Yahoo has announced that it will be rolling out ‘snoop proof’ email by adding an end-to-end encryption feature in 2015.
The company’s CISO Alex Stamos announced the decision during the Black Hat USA conference in Las Vegas and claimed that the encrypted mail service will make it ‘nearly impossible for hackers or government officials to read users’ messages’.
Stamos also added that the company is planning to roll out end-to-end mobile encryption feature for Yahoo mail which will be released in 2015, while browser plugin for the mail will be released before that.
Stamos told the paper: "Our profession has never been this important.
"We are in a world historical moment where people in our profession have the ability to change whether or not the Internet is going to be the center of freedom and free expression and democratization we always thought it could be, or if it is going to be a tool of oppression and censorship and monitoring by both democratic and non-democratic governments."
Yahoo has roped in security expert Yan Zhu to work on the project, who had earlier worked with Electronic Frontier Foundation, HTTPS Everywhere and Privacy Badger browser add-ons as well as working as a developer for the anonymous digital leaking tool SecureDrop.
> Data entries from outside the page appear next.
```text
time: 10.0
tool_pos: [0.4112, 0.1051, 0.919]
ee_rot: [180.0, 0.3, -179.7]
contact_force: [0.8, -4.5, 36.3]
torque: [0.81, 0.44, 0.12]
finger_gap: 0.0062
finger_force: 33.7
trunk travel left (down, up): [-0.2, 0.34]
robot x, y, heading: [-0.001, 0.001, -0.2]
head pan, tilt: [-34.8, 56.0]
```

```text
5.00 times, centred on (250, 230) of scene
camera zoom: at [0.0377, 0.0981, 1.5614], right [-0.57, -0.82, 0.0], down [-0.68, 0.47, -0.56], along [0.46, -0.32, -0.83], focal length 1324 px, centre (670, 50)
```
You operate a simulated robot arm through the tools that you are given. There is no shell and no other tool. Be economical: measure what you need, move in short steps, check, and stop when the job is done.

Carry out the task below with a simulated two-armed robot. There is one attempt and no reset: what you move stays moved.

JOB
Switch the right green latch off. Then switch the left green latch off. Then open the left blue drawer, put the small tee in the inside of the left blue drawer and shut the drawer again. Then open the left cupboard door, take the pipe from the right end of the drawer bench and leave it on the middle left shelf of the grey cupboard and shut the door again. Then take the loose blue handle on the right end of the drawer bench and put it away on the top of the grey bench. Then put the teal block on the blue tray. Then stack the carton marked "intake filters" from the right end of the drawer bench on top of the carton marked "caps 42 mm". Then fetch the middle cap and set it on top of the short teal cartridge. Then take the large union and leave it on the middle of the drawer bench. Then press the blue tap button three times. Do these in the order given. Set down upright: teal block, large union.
Zhu told The Washington Post: "Yahoo Mail has a lot of users already using it," adding that the ‘mail is pretty sticky’.
"It does take effort for people to change their mail service, so people would prefer to use their Yahoo Mail, or Gmail, or Hotmail with encryption rather than make a new account."
End-to-end encryption will add a stronger security layer to the service by creating a digital tunnel between the mail sender and receiver, preventing anyone from seeing the content. The company has already started rolling out SSL encryption feature in its webmail earlier this year.
Yahoo will join other major email service providers like Microsoft and Google in rolling out end-to-end encryption.
Microsoft has already revealed plans to provide encrypted mail service which was earlier has previously said it is working to incorporate encryption technologies into the service formerly known as Hotmail.